REQUEST:
Select the lines below containing the word "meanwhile".

DATA LINES:
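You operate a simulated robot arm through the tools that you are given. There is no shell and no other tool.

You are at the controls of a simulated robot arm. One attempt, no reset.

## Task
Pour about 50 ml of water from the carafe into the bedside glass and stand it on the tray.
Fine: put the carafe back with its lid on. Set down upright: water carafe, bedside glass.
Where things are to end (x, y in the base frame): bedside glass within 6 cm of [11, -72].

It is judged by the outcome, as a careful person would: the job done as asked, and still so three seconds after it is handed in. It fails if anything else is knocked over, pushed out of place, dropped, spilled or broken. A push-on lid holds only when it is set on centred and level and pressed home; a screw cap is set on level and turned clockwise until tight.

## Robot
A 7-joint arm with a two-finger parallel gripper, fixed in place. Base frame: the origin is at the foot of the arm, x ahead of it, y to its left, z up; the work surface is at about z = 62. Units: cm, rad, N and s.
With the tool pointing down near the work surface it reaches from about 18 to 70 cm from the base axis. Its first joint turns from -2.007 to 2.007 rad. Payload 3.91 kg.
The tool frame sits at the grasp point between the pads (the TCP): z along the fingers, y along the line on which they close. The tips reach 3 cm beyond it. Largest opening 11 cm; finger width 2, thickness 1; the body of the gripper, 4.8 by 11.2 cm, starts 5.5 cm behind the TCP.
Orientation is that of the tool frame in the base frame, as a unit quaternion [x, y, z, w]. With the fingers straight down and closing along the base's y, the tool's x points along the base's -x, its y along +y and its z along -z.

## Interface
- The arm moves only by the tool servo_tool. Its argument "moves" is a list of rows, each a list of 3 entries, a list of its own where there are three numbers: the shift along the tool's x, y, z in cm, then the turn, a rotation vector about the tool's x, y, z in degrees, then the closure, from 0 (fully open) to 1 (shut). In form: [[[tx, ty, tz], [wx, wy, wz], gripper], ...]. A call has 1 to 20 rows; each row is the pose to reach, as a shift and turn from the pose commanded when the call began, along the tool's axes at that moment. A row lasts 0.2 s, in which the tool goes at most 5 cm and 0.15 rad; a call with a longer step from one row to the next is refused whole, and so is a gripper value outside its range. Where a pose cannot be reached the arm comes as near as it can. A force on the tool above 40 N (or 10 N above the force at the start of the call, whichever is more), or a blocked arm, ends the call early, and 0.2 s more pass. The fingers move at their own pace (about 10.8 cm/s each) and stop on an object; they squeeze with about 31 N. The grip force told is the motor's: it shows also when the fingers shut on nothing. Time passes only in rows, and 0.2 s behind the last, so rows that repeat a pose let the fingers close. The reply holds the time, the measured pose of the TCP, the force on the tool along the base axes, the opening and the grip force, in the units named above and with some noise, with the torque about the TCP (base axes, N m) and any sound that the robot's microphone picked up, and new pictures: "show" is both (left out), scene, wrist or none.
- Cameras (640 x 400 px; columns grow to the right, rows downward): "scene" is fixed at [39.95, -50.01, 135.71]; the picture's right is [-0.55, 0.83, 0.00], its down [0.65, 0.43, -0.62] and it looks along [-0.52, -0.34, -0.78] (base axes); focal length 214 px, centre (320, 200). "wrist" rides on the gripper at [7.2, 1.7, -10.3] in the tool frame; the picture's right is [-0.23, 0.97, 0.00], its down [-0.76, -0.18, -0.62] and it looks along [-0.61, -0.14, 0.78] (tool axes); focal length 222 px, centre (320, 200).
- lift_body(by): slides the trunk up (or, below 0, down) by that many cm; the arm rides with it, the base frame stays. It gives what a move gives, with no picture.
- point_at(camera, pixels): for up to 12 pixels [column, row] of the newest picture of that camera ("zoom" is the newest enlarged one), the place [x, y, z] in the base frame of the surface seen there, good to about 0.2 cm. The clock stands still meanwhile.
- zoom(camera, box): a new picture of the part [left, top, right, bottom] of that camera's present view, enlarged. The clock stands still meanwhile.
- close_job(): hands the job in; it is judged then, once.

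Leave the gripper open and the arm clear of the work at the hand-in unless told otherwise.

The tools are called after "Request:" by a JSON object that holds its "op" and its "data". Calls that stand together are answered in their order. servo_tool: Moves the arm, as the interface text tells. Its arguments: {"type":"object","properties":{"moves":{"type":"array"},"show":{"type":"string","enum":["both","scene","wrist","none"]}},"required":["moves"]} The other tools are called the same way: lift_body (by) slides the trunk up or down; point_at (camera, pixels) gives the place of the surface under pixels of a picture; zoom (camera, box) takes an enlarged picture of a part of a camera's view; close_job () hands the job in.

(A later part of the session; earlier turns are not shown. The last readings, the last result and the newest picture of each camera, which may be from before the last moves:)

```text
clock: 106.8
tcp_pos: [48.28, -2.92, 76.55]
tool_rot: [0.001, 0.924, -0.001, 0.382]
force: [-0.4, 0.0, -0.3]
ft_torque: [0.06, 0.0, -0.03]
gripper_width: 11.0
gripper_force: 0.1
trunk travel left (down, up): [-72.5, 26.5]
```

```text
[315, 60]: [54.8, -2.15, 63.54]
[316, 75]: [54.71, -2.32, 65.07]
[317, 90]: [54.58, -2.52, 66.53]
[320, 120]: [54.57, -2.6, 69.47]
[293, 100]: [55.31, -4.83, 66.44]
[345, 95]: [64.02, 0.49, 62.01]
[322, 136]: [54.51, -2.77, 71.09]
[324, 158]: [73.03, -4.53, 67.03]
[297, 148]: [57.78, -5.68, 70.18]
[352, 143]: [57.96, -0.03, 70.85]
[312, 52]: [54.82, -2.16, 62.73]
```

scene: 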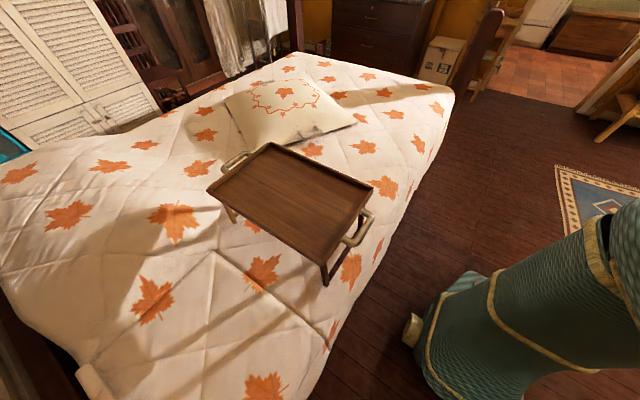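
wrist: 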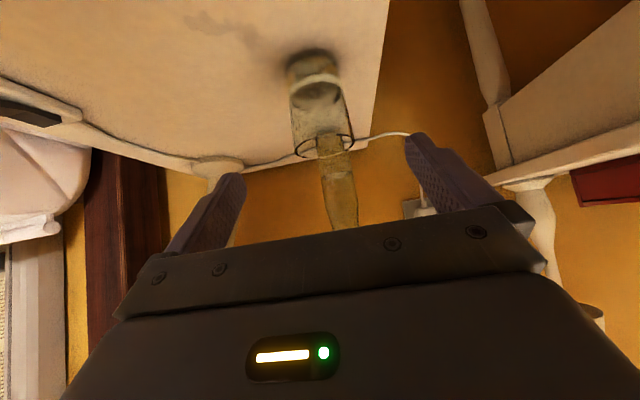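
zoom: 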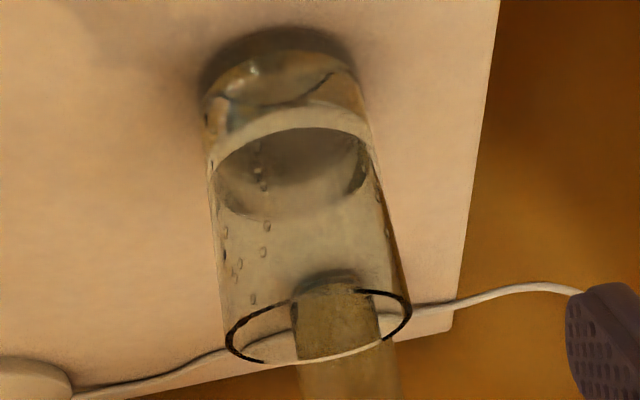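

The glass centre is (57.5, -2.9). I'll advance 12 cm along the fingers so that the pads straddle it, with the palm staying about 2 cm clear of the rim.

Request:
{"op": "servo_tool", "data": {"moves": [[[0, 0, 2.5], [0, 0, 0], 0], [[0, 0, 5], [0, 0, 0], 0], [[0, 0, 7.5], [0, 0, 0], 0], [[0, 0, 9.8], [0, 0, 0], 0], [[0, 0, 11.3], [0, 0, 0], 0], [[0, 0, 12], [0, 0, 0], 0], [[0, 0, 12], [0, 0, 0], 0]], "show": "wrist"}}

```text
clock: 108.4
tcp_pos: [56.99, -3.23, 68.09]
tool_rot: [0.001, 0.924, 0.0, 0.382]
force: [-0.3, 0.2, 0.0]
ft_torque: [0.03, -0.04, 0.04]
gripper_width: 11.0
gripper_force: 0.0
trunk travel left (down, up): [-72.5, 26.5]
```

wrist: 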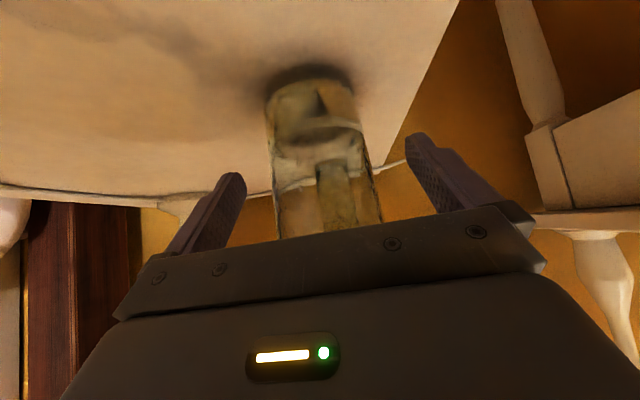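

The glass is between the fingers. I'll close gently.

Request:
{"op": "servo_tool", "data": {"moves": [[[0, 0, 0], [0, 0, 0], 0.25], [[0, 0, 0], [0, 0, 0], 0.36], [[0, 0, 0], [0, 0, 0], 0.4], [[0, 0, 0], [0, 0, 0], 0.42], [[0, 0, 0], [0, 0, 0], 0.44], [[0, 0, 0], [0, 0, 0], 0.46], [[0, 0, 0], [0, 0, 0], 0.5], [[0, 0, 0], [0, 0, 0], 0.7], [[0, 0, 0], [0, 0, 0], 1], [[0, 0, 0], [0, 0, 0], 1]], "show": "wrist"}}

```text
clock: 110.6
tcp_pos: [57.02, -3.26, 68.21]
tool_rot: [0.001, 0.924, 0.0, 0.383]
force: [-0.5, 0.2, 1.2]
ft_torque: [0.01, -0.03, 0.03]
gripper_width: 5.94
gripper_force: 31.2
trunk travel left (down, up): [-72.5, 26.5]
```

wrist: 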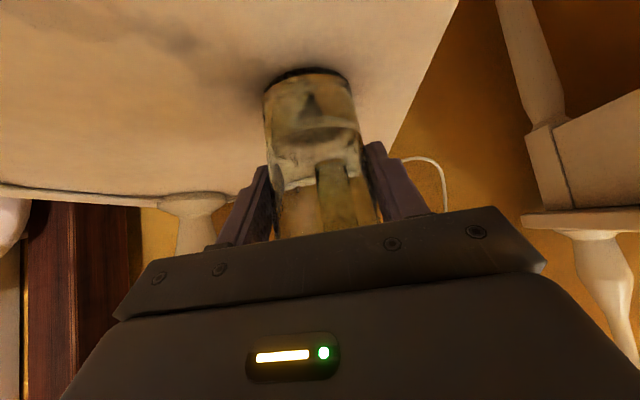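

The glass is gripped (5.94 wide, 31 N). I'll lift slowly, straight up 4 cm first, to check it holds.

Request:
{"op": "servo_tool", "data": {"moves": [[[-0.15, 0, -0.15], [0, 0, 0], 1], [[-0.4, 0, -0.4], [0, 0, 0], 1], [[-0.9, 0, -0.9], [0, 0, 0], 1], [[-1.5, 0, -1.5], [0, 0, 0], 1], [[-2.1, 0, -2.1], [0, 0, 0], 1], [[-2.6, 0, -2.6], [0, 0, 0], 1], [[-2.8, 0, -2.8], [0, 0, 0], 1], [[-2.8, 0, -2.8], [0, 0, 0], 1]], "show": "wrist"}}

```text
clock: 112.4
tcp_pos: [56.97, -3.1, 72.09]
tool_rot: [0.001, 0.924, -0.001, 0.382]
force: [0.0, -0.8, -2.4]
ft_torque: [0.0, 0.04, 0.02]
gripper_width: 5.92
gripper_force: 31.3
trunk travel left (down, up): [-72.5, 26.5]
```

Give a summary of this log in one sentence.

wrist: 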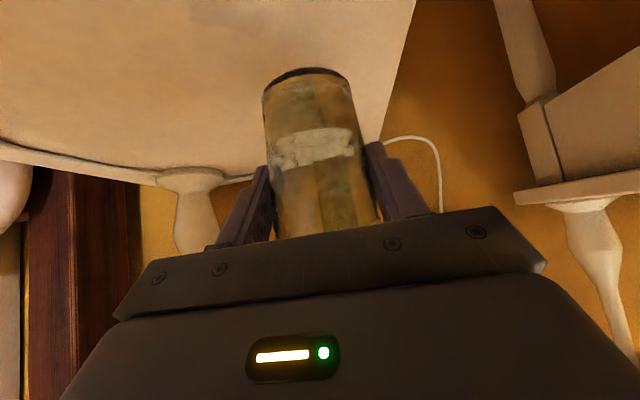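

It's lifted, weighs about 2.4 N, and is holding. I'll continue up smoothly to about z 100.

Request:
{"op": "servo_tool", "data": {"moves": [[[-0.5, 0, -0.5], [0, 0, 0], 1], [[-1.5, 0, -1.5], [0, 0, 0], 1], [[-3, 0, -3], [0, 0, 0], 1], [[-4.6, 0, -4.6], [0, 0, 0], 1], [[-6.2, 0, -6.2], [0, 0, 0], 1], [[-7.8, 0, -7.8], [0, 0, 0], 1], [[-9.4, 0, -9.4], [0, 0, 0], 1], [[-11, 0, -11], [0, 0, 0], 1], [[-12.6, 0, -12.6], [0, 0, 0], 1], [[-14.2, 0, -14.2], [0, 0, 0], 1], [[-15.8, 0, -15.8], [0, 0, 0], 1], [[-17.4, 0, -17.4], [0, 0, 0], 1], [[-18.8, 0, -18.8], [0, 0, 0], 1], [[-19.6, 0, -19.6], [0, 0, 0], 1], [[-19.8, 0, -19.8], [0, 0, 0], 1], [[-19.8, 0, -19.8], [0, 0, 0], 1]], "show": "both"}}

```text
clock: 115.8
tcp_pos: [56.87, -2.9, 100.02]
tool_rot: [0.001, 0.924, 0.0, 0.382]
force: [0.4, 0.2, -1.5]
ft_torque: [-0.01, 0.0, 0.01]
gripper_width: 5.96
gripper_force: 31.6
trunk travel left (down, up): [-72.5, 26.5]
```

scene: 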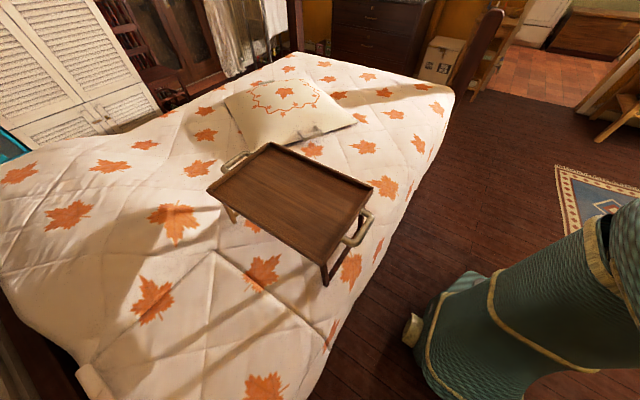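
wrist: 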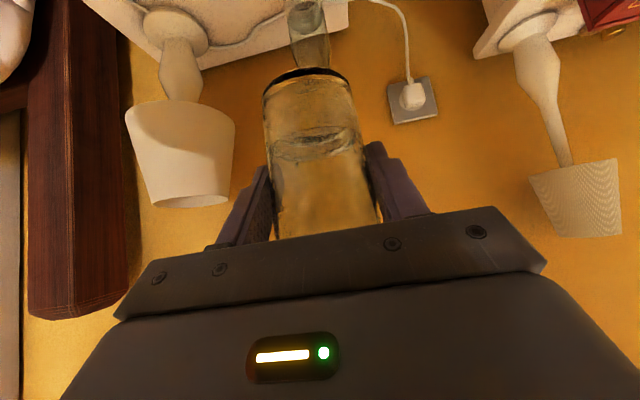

EXPECTED ANSWER:
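- point_at(camera, pixels): for up to 12 pixels [column, row] of the newest picture of that camera ("zoom" is the newest enlarged one), the place [x, y, z] in the base frame of the surface seen there, good to about 0.2 cm. The clock stands still meanwhile.
- zoom(camera, box): a new picture of the part [left, top, right, bottom] of that camera's present view, enlarged. The clock stands still meanwhile.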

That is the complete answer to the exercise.